─── PROVIDED MATERIAL ───

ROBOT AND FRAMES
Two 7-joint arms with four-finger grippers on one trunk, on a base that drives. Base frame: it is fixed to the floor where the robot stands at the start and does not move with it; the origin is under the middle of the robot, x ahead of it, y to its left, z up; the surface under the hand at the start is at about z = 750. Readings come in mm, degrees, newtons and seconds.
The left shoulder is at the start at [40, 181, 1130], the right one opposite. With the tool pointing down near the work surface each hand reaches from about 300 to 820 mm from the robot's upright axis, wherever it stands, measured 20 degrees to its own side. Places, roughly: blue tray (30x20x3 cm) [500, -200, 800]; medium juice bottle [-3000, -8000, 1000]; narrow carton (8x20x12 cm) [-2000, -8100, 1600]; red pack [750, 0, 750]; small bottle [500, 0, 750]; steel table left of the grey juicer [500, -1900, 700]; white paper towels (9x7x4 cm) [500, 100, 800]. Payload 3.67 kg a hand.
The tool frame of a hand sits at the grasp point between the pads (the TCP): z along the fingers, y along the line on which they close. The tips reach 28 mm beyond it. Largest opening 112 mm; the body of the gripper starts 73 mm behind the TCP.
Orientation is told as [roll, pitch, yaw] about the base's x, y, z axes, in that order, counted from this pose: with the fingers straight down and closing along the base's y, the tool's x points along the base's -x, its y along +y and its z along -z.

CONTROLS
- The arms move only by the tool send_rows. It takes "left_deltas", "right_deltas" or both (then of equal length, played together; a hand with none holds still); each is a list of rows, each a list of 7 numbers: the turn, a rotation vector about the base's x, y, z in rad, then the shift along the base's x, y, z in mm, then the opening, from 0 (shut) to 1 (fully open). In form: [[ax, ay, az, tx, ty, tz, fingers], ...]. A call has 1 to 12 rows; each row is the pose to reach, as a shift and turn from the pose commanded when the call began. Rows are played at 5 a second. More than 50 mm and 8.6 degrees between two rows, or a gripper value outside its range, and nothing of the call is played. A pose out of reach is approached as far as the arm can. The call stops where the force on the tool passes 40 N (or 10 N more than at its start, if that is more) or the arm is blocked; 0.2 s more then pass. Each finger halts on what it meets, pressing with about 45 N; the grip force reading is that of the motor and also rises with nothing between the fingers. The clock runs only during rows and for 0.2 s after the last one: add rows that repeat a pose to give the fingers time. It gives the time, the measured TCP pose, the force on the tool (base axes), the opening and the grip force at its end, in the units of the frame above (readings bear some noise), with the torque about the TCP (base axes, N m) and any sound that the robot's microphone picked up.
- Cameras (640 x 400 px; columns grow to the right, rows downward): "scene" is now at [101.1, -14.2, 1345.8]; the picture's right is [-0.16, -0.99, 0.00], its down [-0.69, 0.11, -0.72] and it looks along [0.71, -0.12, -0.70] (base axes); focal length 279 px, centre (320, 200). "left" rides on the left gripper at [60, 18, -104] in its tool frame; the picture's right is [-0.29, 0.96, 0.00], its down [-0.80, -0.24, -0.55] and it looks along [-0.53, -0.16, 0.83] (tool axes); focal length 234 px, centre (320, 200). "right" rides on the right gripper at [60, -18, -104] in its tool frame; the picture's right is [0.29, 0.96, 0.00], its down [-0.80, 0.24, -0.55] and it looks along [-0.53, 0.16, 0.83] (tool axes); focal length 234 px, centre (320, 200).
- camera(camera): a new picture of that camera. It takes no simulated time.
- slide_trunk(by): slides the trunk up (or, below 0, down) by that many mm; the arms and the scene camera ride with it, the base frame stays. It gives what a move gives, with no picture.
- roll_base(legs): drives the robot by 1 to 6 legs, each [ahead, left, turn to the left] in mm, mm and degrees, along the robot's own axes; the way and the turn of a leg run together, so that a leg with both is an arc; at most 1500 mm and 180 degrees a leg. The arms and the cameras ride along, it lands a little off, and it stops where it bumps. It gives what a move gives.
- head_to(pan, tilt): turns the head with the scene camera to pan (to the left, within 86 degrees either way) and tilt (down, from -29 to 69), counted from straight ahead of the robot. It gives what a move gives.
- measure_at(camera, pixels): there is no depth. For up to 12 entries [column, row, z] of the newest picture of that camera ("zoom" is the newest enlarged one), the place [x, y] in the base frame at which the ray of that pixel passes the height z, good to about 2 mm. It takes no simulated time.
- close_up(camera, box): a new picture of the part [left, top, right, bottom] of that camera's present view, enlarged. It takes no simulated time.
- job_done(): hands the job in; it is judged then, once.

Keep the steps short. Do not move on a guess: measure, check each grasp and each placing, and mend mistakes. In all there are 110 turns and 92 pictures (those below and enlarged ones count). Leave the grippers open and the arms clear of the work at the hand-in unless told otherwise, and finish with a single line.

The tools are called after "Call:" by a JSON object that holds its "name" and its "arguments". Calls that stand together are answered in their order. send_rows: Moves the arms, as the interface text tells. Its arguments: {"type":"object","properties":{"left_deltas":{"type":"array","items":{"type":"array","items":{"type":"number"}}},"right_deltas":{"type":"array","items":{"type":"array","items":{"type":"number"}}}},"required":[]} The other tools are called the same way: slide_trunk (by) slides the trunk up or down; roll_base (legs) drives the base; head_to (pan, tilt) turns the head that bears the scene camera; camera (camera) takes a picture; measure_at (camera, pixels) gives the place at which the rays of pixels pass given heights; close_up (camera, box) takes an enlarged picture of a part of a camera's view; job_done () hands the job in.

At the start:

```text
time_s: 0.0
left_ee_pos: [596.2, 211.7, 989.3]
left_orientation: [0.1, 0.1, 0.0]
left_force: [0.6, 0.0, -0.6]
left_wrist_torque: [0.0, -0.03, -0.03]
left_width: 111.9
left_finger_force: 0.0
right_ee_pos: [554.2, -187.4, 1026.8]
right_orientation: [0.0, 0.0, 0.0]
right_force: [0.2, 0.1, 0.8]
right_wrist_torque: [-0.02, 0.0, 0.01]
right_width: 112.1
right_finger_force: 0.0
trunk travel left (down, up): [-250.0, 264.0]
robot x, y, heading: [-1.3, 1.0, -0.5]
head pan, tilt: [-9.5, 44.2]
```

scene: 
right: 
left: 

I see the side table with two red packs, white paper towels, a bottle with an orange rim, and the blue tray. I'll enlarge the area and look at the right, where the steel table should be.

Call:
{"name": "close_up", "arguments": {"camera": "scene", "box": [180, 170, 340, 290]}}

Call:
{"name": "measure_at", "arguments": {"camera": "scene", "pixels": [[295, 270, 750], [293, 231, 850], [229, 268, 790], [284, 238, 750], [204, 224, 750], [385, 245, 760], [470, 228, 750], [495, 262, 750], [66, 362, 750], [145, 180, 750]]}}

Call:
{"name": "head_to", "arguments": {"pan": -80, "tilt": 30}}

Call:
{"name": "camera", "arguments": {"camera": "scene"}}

───

EXERCISE AIM:
Output all of the data again. Match it exactly. Format the lines as a JSON array of strings and drop empty lines.

THE RESULT:
[
  "ROBOT AND FRAMES",
  "Two 7-joint arms with four-finger grippers on one trunk, on a base that drives. Base frame: it is fixed to the floor where the robot stands at the start and does not move with it; the origin is under the middle of the robot, x ahead of it, y to its left, z up; the surface under the hand at the start is at about z = 750. Readings come in mm, degrees, newtons and seconds.",
  "The left shoulder is at the start at [40, 181, 1130], the right one opposite. With the tool pointing down near the work surface each hand reaches from about 300 to 820 mm from the robot's upright axis, wherever it stands, measured 20 degrees to its own side. Places, roughly: blue tray (30x20x3 cm) [500, -200, 800]; medium juice bottle [-3000, -8000, 1000]; narrow carton (8x20x12 cm) [-2000, -8100, 1600]; red pack [750, 0, 750]; small bottle [500, 0, 750]; steel table left of the grey juicer [500, -1900, 700]; white paper towels (9x7x4 cm) [500, 100, 800]. Payload 3.67 kg a hand.",
  "The tool frame of a hand sits at the grasp point between the pads (the TCP): z along the fingers, y along the line on which they close. The tips reach 28 mm beyond it. Largest opening 112 mm; the body of the gripper starts 73 mm behind the TCP.",
  "Orientation is told as [roll, pitch, yaw] about the base's x, y, z axes, in that order, counted from this pose: with the fingers straight down and closing along the base's y, the tool's x points along the base's -x, its y along +y and its z along -z.",
  "CONTROLS",
  "- The arms move only by the tool send_rows. It takes \"left_deltas\", \"right_deltas\" or both (then of equal length, played together; a hand with none holds still); each is a list of rows, each a list of 7 numbers: the turn, a rotation vector about the base's x, y, z in rad, then the shift along the base's x, y, z in mm, then the opening, from 0 (shut) to 1 (fully open). In form: [[ax, ay, az, tx, ty, tz, fingers], ...]. A call has 1 to 12 rows; each row is the pose to reach, as a shift and turn from the pose commanded when the call began. Rows are played at 5 a second. More than 50 mm and 8.6 degrees between two rows, or a gripper value outside its range, and nothing of the call is played. A pose out of reach is approached as far as the arm can. The call stops where the force on the tool passes 40 N (or 10 N more than at its start, if that is more) or the arm is blocked; 0.2 s more then pass. Each finger halts on what it meets, pressing with about 45 N; the grip force reading is that of the motor and also rises with nothing between the fingers. The clock runs only during rows and for 0.2 s after the last one: add rows that repeat a pose to give the fingers time. It gives the time, the measured TCP pose, the force on the tool (base axes), the opening and the grip force at its end, in the units of the frame above (readings bear some noise), with the torque about the TCP (base axes, N m) and any sound that the robot's microphone picked up.",
  "- Cameras (640 x 400 px; columns grow to the right, rows downward): \"scene\" is now at [101.1, -14.2, 1345.8]; the picture's right is [-0.16, -0.99, 0.00], its down [-0.69, 0.11, -0.72] and it looks along [0.71, -0.12, -0.70] (base axes); focal length 279 px, centre (320, 200). \"left\" rides on the left gripper at [60, 18, -104] in its tool frame; the picture's right is [-0.29, 0.96, 0.00], its down [-0.80, -0.24, -0.55] and it looks along [-0.53, -0.16, 0.83] (tool axes); focal length 234 px, centre (320, 200). \"right\" rides on the right gripper at [60, -18, -104] in its tool frame; the picture's right is [0.29, 0.96, 0.00], its down [-0.80, 0.24, -0.55] and it looks along [-0.53, 0.16, 0.83] (tool axes); focal length 234 px, centre (320, 200).",
  "- camera(camera): a new picture of that camera. It takes no simulated time.",
  "- slide_trunk(by): slides the trunk up (or, below 0, down) by that many mm; the arms and the scene camera ride with it, the base frame stays. It gives what a move gives, with no picture.",
  "- roll_base(legs): drives the robot by 1 to 6 legs, each [ahead, left, turn to the left] in mm, mm and degrees, along the robot's own axes; the way and the turn of a leg run together, so that a leg with both is an arc; at most 1500 mm and 180 degrees a leg. The arms and the cameras ride along, it lands a little off, and it stops where it bumps. It gives what a move gives.",
  "- head_to(pan, tilt): turns the head with the scene camera to pan (to the left, within 86 degrees either way) and tilt (down, from -29 to 69), counted from straight ahead of the robot. It gives what a move gives.",
  "- measure_at(camera, pixels): there is no depth. For up to 12 entries [column, row, z] of the newest picture of that camera (\"zoom\" is the newest enlarged one), the place [x, y] in the base frame at which the ray of that pixel passes the height z, good to about 2 mm. It takes no simulated time.",
  "- close_up(camera, box): a new picture of the part [left, top, right, bottom] of that camera's present view, enlarged. It takes no simulated time.",
  "- job_done(): hands the job in; it is judged then, once.",
  "Keep the steps short. Do not move on a guess: measure, check each grasp and each placing, and mend mistakes. In all there are 110 turns and 92 pictures (those below and enlarged ones count). Leave the grippers open and the arms clear of the work at the hand-in unless told otherwise, and finish with a single line.",
  "The tools are called after \"Call:\" by a JSON object that holds its \"name\" and its \"arguments\". Calls that stand together are answered in their order. send_rows: Moves the arms, as the interface text tells. Its arguments: {\"type\":\"object\",\"properties\":{\"left_deltas\":{\"type\":\"array\",\"items\":{\"type\":\"array\",\"items\":{\"type\":\"number\"}}},\"right_deltas\":{\"type\":\"array\",\"items\":{\"type\":\"array\",\"items\":{\"type\":\"number\"}}}},\"required\":[]} The other tools are called the same way: slide_trunk (by) slides the trunk up or down; roll_base (legs) drives the base; head_to (pan, tilt) turns the head that bears the scene camera; camera (camera) takes a picture; measure_at (camera, pixels) gives the place at which the rays of pixels pass given heights; close_up (camera, box) takes an enlarged picture of a part of a camera's view; job_done () hands the job in.",
  "At the start:",
  "```text",
  "time_s: 0.0",
  "left_ee_pos: [596.2, 211.7, 989.3]",
  "left_orientation: [0.1, 0.1, 0.0]",
  "left_force: [0.6, 0.0, -0.6]",
  "left_wrist_torque: [0.0, -0.03, -0.03]",
  "left_width: 111.9",
  "left_finger_force: 0.0",
  "right_ee_pos: [554.2, -187.4, 1026.8]",
  "right_orientation: [0.0, 0.0, 0.0]",
  "right_force: [0.2, 0.1, 0.8]",
  "right_wrist_torque: [-0.02, 0.0, 0.01]",
  "right_width: 112.1",
  "right_finger_force: 0.0",
  "trunk travel left (down, up): [-250.0, 264.0]",
  "robot x, y, heading: [-1.3, 1.0, -0.5]",
  "head pan, tilt: [-9.5, 44.2]",
  "```",
  "scene: ",
  "right: ",
  "left: ",
  "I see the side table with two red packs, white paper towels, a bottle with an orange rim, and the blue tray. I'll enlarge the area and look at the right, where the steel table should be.",
  "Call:",
  "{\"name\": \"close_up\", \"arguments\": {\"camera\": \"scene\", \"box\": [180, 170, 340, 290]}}",
  "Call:",
  "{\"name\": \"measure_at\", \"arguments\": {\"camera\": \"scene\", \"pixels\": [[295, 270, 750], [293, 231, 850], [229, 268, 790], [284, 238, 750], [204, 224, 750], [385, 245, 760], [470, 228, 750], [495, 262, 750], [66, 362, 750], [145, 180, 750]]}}",
  "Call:",
  "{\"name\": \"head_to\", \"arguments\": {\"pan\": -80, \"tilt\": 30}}",
  "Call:",
  "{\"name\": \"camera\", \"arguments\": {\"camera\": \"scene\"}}"
]